ERIC Number: ED311246
Record Type: RIE
Publication Date: 1988-Jul
Pages: 46
Abstractor: N/A
ISBN: N/A
ISSN: N/A
EISSN: N/A
Available Date: N/A
Better Jobs or Working Longer for Less: An Evaluation of the Research of Marvin Kosters and Murray Ross on the Quality of Jobs. [with] There They Go Again: Comments on "The Quality of Jobs: Evidence from Distributions of Annual Earnings and Hourly Wages" by Kosters and Ross (July 1988). Working Paper No. 101.
Mishel, Lawrence
Although nearly 14 million jobs have been added to the economy since 1979, there is strong evidence that job expansion has been purchased at the price of lower wages. A number of studies have confirmed this downside to job creation, the most prominent being a 1986 study by Bluestone and Harrison for the Joint Economic Committee. A recent study conducted by American Enterprise Institute economists Kosters and Ross for the United States Department of Labor, however, arrived at conclusions that are radically different: they found neither a disproportionate nor a growing share of new jobs in the low-earnings category, but a rise in the share of jobs with high earnings. A reexamination of the Kosters and Ross study concludes that their claims about job quality trends are not supported by their research or by extending their analysis through another year of recovery. Instead, their own data support the general conclusion of the Bluestone and Harrison thesis.

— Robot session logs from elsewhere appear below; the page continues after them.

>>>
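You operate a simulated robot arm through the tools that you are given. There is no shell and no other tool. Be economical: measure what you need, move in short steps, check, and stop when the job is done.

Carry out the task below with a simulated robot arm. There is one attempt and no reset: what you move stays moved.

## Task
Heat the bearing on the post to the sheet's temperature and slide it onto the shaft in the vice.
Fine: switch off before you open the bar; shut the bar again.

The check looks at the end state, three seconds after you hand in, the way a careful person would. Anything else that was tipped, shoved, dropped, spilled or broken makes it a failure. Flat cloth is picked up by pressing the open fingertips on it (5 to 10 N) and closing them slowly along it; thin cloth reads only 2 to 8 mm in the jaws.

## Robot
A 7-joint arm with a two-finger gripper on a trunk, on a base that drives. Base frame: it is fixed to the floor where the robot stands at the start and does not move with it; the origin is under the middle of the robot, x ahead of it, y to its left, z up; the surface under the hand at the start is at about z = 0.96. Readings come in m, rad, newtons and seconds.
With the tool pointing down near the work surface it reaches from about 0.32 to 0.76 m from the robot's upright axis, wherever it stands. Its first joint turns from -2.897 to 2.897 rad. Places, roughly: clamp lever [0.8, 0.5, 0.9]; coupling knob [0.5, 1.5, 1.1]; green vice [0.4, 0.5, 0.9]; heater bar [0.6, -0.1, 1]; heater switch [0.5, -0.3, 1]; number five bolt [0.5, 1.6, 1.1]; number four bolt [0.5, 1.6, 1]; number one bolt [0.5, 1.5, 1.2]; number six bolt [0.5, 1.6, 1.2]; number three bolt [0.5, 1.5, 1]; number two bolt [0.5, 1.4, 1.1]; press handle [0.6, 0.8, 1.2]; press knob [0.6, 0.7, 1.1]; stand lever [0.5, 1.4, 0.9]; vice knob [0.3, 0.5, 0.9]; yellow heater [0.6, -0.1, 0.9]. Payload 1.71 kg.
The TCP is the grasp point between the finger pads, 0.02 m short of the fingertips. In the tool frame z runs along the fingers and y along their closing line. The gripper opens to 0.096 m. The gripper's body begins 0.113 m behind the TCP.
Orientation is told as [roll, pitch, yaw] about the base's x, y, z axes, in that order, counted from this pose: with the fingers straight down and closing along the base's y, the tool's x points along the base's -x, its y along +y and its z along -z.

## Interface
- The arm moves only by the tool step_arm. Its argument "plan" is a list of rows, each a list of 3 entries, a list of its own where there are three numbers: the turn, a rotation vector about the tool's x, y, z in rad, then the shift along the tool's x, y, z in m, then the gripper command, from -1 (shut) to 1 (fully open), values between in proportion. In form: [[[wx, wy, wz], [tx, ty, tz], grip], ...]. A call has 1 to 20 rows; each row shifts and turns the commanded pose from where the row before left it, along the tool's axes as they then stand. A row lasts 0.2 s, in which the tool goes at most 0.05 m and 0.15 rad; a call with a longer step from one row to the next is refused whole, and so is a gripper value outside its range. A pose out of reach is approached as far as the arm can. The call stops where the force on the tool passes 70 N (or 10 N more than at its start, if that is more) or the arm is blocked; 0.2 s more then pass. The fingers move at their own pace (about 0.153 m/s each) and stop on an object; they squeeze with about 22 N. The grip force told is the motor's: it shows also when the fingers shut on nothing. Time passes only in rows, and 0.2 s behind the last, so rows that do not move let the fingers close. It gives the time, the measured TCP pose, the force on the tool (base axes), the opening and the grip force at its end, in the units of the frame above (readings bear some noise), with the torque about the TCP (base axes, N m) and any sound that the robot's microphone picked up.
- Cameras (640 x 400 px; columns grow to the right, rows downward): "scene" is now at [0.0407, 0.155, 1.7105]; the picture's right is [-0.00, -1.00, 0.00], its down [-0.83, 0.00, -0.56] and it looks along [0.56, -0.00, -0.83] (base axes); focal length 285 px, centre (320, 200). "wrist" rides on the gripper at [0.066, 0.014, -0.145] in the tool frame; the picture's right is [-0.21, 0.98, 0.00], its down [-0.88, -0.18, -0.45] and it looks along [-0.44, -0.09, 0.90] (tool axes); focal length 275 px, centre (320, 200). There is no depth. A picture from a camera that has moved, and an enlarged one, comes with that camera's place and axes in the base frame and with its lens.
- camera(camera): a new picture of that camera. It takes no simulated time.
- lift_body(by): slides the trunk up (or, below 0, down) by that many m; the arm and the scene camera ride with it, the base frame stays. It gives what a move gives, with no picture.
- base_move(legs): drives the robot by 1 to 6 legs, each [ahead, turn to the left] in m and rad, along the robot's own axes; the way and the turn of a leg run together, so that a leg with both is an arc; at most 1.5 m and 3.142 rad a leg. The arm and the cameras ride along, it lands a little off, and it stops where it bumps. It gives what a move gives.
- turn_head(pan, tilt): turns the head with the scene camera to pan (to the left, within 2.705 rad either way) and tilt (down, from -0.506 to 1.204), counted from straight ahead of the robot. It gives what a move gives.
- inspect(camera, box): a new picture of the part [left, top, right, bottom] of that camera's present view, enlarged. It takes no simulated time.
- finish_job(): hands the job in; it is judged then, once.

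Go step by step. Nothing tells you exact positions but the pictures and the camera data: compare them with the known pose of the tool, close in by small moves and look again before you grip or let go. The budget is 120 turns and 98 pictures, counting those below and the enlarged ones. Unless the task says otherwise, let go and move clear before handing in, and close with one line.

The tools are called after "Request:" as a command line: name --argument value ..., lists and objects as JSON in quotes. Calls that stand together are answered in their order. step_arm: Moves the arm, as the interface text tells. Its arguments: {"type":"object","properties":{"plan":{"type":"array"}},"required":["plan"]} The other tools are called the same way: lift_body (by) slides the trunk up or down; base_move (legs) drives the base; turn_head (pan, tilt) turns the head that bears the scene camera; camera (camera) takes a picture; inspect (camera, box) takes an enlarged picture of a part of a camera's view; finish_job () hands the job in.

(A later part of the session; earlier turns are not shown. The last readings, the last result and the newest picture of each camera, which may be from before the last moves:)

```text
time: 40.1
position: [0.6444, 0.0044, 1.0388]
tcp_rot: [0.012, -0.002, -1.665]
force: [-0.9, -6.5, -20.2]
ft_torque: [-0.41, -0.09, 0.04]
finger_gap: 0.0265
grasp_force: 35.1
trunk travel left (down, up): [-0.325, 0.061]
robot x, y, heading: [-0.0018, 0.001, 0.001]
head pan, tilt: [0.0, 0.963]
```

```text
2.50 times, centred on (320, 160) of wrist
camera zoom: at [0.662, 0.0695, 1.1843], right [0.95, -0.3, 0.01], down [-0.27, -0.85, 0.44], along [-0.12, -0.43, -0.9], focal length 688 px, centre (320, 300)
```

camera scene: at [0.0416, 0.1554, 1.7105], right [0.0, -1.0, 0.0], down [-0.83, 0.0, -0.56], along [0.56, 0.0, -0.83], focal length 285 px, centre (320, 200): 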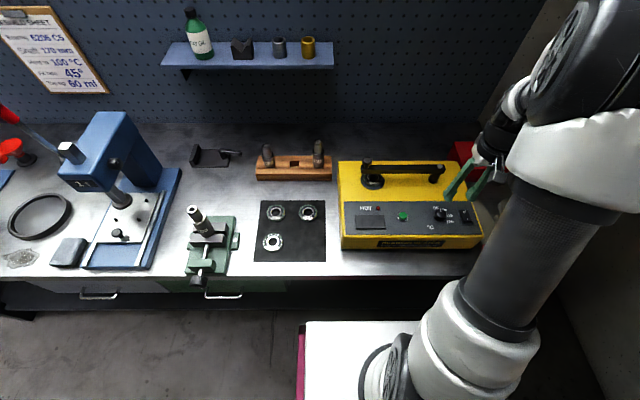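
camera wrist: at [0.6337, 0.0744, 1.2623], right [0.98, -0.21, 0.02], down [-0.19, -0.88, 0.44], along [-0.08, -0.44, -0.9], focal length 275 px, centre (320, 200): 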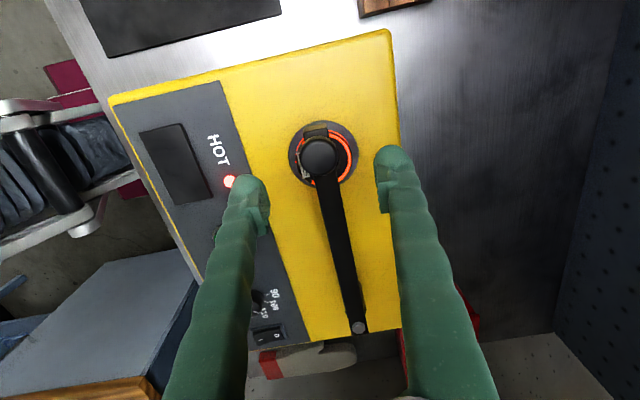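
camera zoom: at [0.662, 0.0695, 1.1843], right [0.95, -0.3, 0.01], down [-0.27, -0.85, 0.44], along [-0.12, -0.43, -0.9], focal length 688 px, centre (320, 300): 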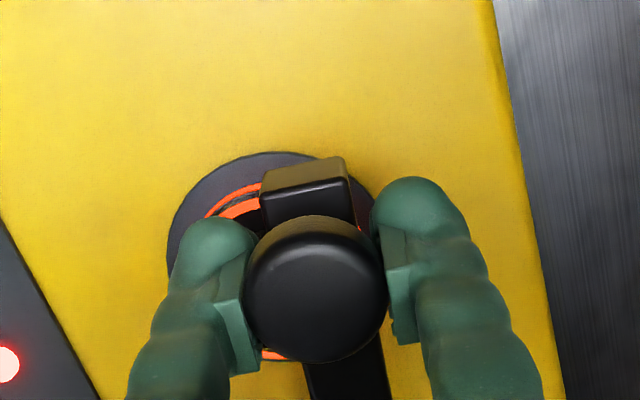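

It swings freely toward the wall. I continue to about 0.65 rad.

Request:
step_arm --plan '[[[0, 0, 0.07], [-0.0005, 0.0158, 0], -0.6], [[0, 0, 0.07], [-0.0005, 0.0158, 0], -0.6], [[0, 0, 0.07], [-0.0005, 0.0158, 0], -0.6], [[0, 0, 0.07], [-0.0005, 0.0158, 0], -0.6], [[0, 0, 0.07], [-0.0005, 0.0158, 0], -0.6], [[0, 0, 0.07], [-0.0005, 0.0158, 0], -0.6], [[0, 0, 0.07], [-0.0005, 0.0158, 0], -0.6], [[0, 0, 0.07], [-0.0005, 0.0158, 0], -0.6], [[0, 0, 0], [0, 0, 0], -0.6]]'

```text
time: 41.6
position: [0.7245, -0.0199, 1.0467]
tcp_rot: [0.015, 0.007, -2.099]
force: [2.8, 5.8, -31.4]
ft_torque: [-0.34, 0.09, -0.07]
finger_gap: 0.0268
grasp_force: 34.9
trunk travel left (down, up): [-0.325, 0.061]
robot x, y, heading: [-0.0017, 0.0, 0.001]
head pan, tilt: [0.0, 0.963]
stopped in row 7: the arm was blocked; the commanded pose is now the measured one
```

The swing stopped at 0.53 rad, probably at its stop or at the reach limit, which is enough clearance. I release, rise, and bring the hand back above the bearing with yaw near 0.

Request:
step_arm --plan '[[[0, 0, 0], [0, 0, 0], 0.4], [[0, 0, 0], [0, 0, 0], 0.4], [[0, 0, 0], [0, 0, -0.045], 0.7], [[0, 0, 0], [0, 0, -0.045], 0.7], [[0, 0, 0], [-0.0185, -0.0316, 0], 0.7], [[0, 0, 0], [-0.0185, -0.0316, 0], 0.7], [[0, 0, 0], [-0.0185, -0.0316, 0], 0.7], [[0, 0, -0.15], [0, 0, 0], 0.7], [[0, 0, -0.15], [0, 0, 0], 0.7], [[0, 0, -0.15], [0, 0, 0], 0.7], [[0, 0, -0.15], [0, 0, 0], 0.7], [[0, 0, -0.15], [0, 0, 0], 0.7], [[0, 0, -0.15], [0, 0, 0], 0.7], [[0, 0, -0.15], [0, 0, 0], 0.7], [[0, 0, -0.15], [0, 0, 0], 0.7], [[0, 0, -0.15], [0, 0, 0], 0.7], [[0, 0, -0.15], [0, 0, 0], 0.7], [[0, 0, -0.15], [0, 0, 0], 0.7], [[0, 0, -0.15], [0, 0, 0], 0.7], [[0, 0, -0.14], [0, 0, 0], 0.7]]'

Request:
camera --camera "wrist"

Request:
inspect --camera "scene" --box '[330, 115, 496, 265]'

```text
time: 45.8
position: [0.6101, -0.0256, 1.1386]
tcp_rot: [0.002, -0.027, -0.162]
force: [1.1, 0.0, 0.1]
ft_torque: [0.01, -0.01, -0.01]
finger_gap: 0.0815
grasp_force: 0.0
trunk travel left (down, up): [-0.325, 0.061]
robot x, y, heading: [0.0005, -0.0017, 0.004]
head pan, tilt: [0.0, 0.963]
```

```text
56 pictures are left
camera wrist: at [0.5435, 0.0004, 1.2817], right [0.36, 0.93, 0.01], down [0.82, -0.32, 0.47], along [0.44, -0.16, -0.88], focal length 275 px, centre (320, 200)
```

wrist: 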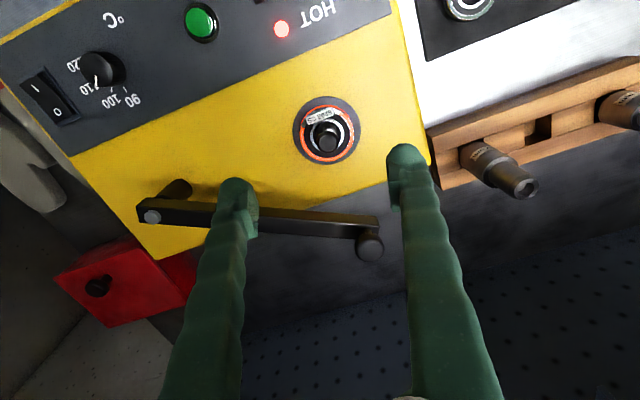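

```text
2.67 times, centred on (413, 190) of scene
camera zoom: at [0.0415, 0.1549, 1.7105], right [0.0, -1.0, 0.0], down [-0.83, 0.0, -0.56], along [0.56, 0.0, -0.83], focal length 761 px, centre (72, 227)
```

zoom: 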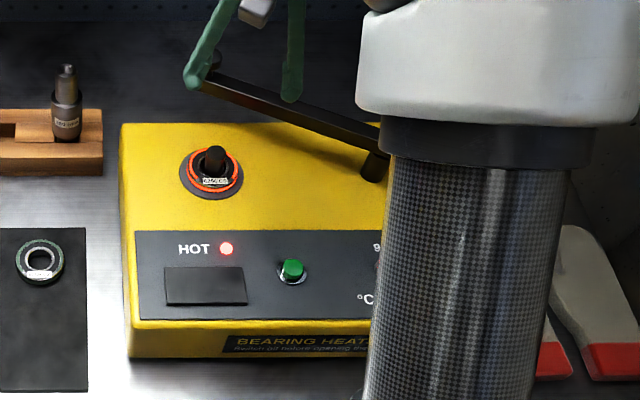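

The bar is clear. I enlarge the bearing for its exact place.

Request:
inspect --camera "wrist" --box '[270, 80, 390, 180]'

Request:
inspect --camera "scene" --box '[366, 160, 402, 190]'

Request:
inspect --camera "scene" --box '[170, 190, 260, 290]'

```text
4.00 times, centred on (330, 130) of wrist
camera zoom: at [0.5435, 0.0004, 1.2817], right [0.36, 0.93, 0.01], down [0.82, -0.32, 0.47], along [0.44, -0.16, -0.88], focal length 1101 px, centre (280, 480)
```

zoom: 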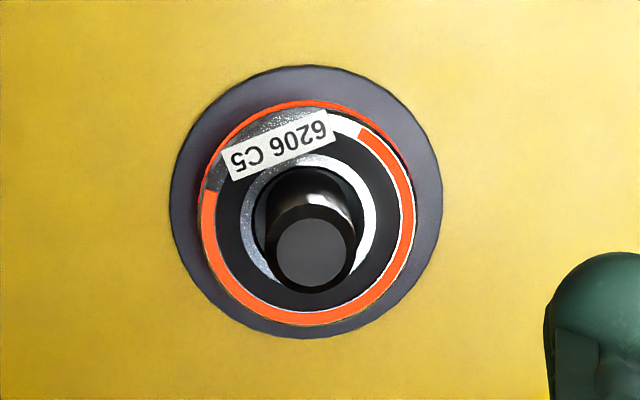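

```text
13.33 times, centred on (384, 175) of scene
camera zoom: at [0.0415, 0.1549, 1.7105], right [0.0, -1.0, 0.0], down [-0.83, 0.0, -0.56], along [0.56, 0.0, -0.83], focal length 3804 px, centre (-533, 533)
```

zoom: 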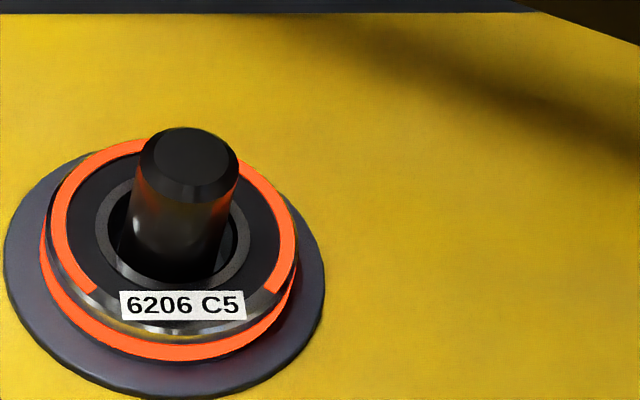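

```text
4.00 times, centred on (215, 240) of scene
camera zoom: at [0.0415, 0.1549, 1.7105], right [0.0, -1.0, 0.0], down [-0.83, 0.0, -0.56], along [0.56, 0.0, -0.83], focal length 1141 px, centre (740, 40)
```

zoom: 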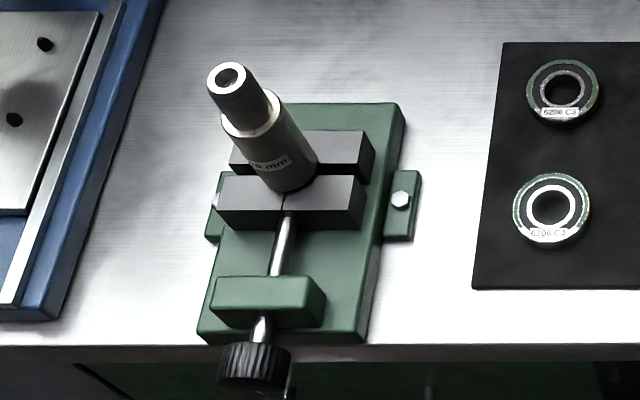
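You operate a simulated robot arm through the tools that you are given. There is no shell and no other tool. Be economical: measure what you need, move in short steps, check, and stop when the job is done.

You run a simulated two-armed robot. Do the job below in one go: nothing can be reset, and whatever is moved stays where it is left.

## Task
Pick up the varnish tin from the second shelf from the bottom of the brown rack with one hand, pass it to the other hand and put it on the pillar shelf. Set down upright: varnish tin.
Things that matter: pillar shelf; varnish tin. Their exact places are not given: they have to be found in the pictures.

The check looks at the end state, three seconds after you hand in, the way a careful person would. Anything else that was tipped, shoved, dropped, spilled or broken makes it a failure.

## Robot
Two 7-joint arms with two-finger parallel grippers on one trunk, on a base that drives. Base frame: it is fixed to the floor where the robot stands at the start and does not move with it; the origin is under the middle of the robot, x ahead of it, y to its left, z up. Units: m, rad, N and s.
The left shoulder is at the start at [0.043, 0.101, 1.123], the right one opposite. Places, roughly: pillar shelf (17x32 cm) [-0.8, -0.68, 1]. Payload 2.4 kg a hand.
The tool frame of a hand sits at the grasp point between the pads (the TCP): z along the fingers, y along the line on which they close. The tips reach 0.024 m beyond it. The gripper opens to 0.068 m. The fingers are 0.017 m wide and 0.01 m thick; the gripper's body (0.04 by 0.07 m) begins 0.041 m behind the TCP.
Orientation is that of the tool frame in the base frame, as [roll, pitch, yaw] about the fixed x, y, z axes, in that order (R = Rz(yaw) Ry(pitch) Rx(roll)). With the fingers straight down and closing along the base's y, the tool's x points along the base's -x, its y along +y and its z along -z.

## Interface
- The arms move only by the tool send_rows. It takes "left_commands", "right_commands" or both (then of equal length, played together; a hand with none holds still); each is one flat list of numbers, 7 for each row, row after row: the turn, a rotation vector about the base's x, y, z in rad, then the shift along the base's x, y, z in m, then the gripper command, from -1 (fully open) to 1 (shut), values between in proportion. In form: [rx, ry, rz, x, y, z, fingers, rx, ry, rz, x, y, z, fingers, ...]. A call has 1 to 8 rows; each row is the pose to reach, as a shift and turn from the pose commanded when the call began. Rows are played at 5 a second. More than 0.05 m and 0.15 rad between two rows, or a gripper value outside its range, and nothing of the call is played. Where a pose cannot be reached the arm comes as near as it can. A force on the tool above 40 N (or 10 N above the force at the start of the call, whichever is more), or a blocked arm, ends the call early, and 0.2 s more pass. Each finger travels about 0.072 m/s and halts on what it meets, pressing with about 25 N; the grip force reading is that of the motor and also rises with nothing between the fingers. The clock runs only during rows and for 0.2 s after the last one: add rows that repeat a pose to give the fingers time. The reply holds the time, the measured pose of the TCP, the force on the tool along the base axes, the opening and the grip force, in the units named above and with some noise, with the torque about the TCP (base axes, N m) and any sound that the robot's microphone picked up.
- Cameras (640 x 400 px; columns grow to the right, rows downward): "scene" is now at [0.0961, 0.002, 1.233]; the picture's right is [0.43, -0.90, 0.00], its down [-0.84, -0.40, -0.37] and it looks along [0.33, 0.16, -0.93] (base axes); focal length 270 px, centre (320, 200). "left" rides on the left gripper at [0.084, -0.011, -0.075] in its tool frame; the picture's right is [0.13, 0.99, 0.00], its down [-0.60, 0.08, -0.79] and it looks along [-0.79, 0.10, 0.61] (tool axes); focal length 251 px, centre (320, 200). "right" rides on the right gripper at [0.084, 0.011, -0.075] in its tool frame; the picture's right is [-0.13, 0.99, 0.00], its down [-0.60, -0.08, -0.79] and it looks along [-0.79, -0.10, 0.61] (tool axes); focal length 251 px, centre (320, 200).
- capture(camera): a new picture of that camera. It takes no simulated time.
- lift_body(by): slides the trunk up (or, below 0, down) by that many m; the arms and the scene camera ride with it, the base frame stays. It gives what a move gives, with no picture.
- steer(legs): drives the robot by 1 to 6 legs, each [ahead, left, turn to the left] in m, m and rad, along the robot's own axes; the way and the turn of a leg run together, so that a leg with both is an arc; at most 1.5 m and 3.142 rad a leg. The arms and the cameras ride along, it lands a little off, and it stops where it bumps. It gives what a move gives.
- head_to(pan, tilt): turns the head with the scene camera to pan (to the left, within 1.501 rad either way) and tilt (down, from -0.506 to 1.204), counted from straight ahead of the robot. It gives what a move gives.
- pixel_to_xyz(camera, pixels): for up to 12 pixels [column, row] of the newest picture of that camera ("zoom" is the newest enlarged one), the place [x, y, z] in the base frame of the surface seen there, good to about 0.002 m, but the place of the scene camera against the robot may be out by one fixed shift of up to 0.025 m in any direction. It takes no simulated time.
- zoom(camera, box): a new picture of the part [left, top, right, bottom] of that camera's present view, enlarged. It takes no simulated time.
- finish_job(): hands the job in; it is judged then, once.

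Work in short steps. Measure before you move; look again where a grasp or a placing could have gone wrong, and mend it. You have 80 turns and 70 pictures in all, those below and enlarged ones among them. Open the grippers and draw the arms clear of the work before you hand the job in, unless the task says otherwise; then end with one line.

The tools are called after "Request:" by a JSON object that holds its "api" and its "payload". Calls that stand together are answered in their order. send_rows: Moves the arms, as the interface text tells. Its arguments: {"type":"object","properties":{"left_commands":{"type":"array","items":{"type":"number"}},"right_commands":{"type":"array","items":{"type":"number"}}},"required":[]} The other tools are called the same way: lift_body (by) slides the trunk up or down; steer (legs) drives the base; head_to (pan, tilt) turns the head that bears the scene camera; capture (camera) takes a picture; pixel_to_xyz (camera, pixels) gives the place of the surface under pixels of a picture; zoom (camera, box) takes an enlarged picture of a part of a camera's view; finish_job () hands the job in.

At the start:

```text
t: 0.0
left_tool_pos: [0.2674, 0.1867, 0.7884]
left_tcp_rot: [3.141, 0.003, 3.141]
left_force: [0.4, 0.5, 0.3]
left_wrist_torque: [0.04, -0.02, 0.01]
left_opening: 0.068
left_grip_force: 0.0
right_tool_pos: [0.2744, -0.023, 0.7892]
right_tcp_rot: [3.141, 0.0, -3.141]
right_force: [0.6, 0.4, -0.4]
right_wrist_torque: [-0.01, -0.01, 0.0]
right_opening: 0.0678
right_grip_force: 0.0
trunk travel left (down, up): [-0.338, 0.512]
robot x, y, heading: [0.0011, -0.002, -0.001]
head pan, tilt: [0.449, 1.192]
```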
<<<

Some of the reasons for the disparity include the following: (1) Kosters and Ross focus on the annual wages of all workers, full and part time, and consequently they cannot distinguish between wage growth from people working at higher-paying jobs and that of people working longer hours at lower-paying jobs; (2) their research shows an expansion of low-wage jobs for men--all of the upscaling they find is due to improvements in the annual wages of women; and (3) their estimates shows that midlevel wage jobs shrank, whereas low-wage jobs expanded. (This report contains Mishel's critique of the 1987 report by Kosters and Ross and a critique of the new Kosters and Ross report that was released at the July 1988 Economic Policy Institute seminar.) (KC)
Descriptors: Adults, Employment Patterns, Employment Projections, Evaluation Criteria, Evaluation Methods, Job Development, Labor Market, Research Methodology, Research Problems, Wages, Working Hours
Economic Policy Institute, 1730 Rhode Island Avenue, NW, Suite 812, Washington, DC 20036 ($4.00).
Publication Type: Speeches/Meeting Papers
Education Level: N/A
Audience: N/A
Language: English
Sponsor: N/A
Authoring Institution: Economic Policy Inst., Washington, DC.
Grant or Contract Numbers: N/A
Author Affiliations: N/A
Note: Paper presented at a National Press Club debate (Washington, DC, July 14, 1988).